Tarfaya- Dakhla 30.12.2018
Comment se représenter le désert ? Tu peux te l’imaginer ainsi :


Prends une grande feuille de papier brun clair, chiffonne-la pour la lisser ensuite. Trace une très fine ligne noire, toute droite, c’est la route. Ensuite, prends 2 poignées de sable et de pierres et saupoudres-en ta feuille. Haches un bouquet de persil, répartis-le sur le papier et glisses-le dans le four jusqu’à ce que l’air commence à vibrer. Et pour finir prends des centaines de mêmes feuilles et mets-les les unes à côté des autres.
Maintenant ajoute quelques camions, des bus pour passagers et des voitures qui circulent sur cette route. Le bord de la route est jonché de déchets et de pneus crevés. Une antenne se dresse environ tous les dix kilomètres ; tous les 60 kilomètres, on rencontre quelques maisons en forme de cubes, pour la plupart du temps roses.

IMG 3237
Et voici que nous apercevons un vélo. Le temps est ensoleillé, pas trop chaud, la route est parfaitement asphaltée, on entend de la musique provenant de l’une des sacoches. Mais pourquoi roule-t-il en zigzag, alors que la route est belle et plate ? Et pourquoi le cycliste crie-t-il ? Est-ce que son bagage est trop lourd ?

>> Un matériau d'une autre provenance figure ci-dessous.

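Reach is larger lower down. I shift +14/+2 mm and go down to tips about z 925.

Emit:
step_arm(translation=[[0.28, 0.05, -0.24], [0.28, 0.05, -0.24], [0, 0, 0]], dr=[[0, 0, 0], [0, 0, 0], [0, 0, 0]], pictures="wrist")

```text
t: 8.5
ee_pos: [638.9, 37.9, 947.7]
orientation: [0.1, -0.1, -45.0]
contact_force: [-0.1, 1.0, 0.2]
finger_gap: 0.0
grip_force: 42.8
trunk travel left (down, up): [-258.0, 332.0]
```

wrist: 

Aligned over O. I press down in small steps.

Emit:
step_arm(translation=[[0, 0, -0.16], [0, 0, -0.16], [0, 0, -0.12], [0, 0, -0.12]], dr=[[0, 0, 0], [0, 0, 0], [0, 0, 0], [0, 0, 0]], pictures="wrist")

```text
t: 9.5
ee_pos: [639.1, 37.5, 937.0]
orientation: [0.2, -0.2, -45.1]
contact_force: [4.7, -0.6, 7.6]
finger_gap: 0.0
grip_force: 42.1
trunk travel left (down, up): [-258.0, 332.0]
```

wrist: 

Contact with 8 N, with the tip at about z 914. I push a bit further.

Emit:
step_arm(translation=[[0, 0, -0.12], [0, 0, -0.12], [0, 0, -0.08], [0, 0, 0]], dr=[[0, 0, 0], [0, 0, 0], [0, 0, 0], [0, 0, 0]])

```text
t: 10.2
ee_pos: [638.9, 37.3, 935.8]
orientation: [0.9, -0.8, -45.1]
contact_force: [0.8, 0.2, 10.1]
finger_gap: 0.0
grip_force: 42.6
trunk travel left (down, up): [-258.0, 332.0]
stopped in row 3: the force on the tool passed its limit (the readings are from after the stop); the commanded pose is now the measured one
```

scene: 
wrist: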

Ou bien essaie-t-il de communiquer avec quelqu’un d’éloigné ?
Non, la raison est tout autre.
Le vent contraire, le pire ennemi du cycliste. Il me pousse sur le côté, me fait sortir de la route, encore et toujours, sans fin. Il réduit ma vitesse de moitié, me coûte trois fois plus d’effort pour avancer. Il m’épuise et me met en colère. A chaque bourrasque, je dois redresser le guidon pour revenir sue l’asphalte.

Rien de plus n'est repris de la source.